Set task - Write each line exactly as it stands, from the line containing "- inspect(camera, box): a" through the end of the data. The answer is a Markdown table with a number under Place and the line under Line content; leave empty lines out.

Source excerpt -
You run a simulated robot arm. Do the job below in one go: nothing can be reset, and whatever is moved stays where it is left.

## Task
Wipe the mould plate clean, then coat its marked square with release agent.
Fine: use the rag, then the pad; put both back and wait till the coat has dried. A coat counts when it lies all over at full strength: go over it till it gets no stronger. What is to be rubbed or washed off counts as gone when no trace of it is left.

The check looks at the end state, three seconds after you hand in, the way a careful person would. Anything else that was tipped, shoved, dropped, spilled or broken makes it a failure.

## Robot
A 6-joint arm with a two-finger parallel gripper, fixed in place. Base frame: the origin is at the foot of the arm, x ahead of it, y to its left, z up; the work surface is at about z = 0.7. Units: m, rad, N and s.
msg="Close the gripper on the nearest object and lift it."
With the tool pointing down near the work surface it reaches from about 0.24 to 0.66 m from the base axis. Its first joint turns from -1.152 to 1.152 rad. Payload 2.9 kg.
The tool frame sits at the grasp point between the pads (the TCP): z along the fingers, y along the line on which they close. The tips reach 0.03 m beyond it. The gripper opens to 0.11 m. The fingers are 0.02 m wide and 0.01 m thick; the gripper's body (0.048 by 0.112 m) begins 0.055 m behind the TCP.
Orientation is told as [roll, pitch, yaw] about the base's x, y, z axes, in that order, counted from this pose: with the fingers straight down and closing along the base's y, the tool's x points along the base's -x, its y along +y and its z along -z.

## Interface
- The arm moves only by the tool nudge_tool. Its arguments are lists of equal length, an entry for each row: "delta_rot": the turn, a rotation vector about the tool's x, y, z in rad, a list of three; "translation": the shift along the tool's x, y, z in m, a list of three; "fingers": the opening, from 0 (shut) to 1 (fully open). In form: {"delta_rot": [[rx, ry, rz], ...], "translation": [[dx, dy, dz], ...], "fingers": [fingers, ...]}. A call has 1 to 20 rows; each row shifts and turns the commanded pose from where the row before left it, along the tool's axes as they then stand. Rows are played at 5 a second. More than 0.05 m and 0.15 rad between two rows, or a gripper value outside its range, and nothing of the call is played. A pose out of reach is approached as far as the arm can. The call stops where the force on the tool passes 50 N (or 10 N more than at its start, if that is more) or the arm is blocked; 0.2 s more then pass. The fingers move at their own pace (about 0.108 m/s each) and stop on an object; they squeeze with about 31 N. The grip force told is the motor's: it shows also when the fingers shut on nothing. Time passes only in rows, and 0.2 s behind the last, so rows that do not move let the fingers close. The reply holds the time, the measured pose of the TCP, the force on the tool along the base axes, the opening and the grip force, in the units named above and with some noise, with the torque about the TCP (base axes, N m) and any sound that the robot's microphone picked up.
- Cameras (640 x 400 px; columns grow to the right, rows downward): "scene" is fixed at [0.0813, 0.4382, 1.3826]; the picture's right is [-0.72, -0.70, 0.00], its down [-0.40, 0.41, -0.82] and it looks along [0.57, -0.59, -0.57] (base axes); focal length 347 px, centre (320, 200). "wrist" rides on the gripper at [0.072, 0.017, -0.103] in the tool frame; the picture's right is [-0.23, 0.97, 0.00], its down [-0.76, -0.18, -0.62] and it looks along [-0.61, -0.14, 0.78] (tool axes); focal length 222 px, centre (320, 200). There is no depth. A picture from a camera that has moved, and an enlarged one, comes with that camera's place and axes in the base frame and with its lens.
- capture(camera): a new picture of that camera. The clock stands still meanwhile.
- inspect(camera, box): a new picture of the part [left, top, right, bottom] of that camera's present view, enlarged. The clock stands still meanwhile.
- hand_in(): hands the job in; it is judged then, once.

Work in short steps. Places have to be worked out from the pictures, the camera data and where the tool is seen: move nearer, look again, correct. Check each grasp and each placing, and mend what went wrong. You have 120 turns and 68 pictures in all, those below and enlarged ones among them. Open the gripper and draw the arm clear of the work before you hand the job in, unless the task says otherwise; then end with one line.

Solution for this exercise -
| Place | Line content |
|---|---|
| 1 | - inspect(camera, box): a new picture of the part [left, top, right, bottom] of that camera's present view, enlarged. The clock stands still meanwhile. |
| 2 | - hand_in(): hands the job in; it is judged then, once. |
| 3 | Work in short steps. Places have to be worked out from the pictures, the camera data and where the tool is seen: move nearer, look again, correct. Check each grasp and each placing, and mend what went wrong. You have 120 turns and 68 pictures in all, those below and enlarged ones among them. Open the gripper and draw the arm clear of the work before you hand the job in, unless the task says otherwise; then end with one line. |